Your goal:
From the first line of the data through the line containing "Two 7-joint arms", return each line exactly. Leave out blank lines and number the others, starting at 1.

Material:
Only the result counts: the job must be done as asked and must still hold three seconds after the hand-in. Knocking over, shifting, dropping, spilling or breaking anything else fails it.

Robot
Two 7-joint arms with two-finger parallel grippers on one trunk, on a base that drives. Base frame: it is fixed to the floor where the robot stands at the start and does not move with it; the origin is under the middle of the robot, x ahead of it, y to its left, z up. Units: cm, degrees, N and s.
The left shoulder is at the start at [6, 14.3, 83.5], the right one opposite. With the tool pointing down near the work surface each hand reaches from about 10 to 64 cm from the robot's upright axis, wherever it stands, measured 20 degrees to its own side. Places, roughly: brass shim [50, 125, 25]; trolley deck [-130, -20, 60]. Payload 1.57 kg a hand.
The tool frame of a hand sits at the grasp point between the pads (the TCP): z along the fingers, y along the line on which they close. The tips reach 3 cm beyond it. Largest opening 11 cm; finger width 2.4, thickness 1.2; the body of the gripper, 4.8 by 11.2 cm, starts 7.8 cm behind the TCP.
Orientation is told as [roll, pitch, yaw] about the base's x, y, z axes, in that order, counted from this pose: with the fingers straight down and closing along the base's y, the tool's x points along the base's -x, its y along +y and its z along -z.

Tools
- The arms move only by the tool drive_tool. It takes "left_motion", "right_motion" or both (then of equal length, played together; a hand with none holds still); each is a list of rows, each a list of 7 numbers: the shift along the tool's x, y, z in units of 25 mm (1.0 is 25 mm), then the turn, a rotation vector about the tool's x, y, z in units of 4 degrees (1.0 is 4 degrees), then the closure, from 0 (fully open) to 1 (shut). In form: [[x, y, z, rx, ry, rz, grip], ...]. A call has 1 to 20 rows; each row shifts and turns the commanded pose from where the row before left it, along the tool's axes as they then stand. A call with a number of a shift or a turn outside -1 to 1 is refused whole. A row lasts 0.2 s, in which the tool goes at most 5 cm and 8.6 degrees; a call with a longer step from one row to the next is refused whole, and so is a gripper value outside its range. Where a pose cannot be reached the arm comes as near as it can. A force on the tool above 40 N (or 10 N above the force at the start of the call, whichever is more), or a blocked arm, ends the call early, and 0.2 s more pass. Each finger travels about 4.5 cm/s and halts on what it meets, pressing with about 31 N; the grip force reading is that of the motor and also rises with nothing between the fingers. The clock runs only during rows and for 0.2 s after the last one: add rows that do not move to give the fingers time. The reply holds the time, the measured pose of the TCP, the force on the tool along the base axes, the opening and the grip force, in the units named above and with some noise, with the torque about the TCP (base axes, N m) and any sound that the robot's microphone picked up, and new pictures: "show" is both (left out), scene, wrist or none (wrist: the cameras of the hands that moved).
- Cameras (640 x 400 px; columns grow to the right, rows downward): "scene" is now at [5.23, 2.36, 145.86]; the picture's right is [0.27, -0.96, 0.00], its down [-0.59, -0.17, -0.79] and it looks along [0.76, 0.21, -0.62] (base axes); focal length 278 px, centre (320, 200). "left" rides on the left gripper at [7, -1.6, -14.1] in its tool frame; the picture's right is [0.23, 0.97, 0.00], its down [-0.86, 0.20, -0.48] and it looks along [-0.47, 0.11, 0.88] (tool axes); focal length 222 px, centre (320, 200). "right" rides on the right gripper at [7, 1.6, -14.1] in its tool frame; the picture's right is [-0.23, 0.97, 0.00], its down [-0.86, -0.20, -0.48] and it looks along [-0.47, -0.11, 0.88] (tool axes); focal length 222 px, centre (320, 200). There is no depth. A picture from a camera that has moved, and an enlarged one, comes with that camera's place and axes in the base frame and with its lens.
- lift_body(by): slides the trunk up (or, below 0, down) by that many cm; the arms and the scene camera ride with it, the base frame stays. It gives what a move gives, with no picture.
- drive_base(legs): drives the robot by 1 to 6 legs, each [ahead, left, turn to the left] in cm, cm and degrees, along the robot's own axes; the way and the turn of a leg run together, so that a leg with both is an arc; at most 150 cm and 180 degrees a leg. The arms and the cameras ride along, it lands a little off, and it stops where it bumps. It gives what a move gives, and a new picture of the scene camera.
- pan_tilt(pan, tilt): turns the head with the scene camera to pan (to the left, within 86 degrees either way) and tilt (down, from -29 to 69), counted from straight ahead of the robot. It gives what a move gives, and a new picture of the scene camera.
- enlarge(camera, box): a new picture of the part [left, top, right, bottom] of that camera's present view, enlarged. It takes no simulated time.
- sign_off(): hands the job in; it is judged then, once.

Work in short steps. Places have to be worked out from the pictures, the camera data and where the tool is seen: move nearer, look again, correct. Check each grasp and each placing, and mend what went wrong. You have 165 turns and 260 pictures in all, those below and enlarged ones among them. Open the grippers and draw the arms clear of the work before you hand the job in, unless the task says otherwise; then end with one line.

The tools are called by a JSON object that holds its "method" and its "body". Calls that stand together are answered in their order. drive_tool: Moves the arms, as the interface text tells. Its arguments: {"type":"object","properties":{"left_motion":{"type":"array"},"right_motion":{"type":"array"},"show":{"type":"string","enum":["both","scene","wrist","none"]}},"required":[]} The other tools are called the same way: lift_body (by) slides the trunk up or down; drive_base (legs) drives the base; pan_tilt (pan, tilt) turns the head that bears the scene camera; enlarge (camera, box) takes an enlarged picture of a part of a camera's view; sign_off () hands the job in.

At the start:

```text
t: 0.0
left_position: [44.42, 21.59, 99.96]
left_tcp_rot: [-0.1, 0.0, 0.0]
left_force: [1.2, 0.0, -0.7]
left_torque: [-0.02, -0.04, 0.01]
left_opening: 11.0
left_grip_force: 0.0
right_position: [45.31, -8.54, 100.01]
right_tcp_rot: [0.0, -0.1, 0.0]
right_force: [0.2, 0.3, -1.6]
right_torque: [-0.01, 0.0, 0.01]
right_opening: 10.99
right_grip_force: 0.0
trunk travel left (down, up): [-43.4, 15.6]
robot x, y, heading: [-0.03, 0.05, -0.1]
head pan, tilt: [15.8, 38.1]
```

Response to this task:
1. Only the result counts: the job must be done as asked and must still hold three seconds after the hand-in. Knocking over, shifting, dropping, spilling or breaking anything else fails it.
2. Robot
3. Two 7-joint arms with two-finger parallel grippers on one trunk, on a base that drives. Base frame: it is fixed to the floor where the robot stands at the start and does not move with it; the origin is under the middle of the robot, x ahead of it, y to its left, z up. Units: cm, degrees, N and s.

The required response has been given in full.